The cost of beer and other alcoholic beverages could also go up, as alcoholic beverage firms figure out how to comply with the requirement to pay excise duty on their products in advance.
A new clause that was not initially in the Bill but added during the public participation phase requires them to pay excise duty on alcohol in advance. The move, the Committee on Finance and Planning noted, is expected to play part in fighting illicit alcohol.
Also hit are high-income earners, with Pay as You Earn (PAYE) going up to 35 per cent for Kenyans earning upwards of Sh800,000 per month from 30 per cent. Those earning between Sh500,000 and Sh800,000 will be taxed at 32.5 per cent. This is set to take effect on September 1.
The Act has also increased advance tax paid by public service and commercial vehicles. The advance tax for passenger vehicles will increase to either Sh100 per passenger per month or Sh5,000 per year, whichever is higher, from a rate of Sh60 per passenger or Sh2,400 per year.
Advance tax for cargo vehicles will double to Sh3,000 per tonne per year or Sh5,000 per year, whichever is higher, from the current rates of sh1,5000 and Sh2,400 per year.
Advance tax is paid by owners of commercial vehicles, and includes passenger vehicles such as matatus, taxis and tour vans as well as cargo vehicles such as pick-ups, lorries, prime movers, trucks and trailers.

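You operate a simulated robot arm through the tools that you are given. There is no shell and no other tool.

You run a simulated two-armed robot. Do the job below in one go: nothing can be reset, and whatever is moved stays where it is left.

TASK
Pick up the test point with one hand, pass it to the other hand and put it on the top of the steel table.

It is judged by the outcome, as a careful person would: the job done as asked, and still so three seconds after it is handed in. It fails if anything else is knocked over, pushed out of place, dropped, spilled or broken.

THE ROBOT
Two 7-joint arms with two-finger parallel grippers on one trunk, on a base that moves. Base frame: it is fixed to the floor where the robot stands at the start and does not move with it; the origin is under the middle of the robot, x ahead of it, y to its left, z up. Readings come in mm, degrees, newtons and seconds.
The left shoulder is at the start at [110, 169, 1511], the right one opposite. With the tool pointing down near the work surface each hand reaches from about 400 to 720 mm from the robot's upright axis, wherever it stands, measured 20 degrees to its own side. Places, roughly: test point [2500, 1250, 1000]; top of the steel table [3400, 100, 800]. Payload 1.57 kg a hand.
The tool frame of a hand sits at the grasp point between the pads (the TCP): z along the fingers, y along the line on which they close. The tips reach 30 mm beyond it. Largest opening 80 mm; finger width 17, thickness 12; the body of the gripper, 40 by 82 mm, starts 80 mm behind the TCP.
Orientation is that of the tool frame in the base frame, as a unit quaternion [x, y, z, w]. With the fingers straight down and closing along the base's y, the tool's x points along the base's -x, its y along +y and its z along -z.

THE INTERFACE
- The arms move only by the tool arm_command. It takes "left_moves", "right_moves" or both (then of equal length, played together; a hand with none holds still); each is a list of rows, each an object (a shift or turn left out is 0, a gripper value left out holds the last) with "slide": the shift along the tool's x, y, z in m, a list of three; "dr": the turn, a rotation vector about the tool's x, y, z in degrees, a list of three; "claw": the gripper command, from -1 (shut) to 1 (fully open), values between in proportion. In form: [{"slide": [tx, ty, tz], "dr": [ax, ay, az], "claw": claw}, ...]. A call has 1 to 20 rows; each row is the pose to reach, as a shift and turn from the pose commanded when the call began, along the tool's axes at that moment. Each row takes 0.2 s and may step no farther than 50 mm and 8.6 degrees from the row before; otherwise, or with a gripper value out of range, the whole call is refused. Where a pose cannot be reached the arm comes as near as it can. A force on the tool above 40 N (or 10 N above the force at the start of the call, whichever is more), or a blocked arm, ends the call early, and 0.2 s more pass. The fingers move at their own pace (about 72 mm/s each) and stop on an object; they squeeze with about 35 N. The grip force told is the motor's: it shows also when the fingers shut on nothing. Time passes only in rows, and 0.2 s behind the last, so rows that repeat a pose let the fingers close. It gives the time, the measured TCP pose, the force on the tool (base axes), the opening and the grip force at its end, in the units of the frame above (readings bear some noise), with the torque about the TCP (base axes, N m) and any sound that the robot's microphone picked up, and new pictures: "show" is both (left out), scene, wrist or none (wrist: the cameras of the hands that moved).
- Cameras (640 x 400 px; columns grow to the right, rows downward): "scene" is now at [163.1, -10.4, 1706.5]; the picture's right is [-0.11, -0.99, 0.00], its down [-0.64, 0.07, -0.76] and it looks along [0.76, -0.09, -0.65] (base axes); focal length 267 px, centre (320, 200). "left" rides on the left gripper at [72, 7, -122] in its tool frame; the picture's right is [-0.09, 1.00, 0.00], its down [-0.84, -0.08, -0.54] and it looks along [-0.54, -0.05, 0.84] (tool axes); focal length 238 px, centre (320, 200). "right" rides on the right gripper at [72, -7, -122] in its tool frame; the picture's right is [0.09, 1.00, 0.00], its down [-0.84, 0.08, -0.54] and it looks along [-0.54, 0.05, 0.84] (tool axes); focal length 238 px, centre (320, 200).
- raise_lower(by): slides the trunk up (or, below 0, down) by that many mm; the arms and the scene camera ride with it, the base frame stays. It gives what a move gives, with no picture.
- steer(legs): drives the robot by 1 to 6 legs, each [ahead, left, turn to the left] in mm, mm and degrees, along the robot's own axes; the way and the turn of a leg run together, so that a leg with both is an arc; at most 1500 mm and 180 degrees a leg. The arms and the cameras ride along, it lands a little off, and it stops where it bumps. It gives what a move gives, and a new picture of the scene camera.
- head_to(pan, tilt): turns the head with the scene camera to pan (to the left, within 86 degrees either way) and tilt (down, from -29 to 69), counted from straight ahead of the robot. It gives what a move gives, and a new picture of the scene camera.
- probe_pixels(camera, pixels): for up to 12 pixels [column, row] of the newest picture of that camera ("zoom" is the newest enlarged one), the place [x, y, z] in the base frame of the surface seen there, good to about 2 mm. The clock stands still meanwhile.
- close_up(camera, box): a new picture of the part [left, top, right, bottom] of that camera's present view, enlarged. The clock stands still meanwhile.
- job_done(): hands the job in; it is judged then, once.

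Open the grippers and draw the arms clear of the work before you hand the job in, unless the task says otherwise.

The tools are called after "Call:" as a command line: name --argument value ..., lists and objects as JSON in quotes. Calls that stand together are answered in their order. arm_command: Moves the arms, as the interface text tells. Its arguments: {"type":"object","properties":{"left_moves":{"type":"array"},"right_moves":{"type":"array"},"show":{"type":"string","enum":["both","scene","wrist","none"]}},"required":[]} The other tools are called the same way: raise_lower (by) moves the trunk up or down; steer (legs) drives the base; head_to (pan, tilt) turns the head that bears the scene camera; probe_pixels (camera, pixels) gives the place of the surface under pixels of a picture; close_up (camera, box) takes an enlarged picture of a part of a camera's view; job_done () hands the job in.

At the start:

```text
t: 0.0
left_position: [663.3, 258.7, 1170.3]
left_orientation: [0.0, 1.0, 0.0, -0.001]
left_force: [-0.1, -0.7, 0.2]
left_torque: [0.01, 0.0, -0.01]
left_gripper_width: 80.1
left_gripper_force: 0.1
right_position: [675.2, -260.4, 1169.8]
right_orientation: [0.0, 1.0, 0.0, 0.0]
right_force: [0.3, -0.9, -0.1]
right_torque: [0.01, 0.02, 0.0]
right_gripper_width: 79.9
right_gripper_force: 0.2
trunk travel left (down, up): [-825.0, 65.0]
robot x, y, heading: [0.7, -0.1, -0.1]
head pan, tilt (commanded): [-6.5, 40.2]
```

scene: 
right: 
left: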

Perhaps to ease the pain that the new taxes will have on Kenyans, the Finance Act 2023 has zero-rated VAT on cooking gas, offering some relief to households that have increasingly been using the fuel in their kitchens. Liquefied Petroleum Gas (LPG) started attracting VAT in 2022 but at a lower rate of eight per cent. This resulted in prices going up and in turn a reduction in the consumption of cooking gas by 10 per cent last year.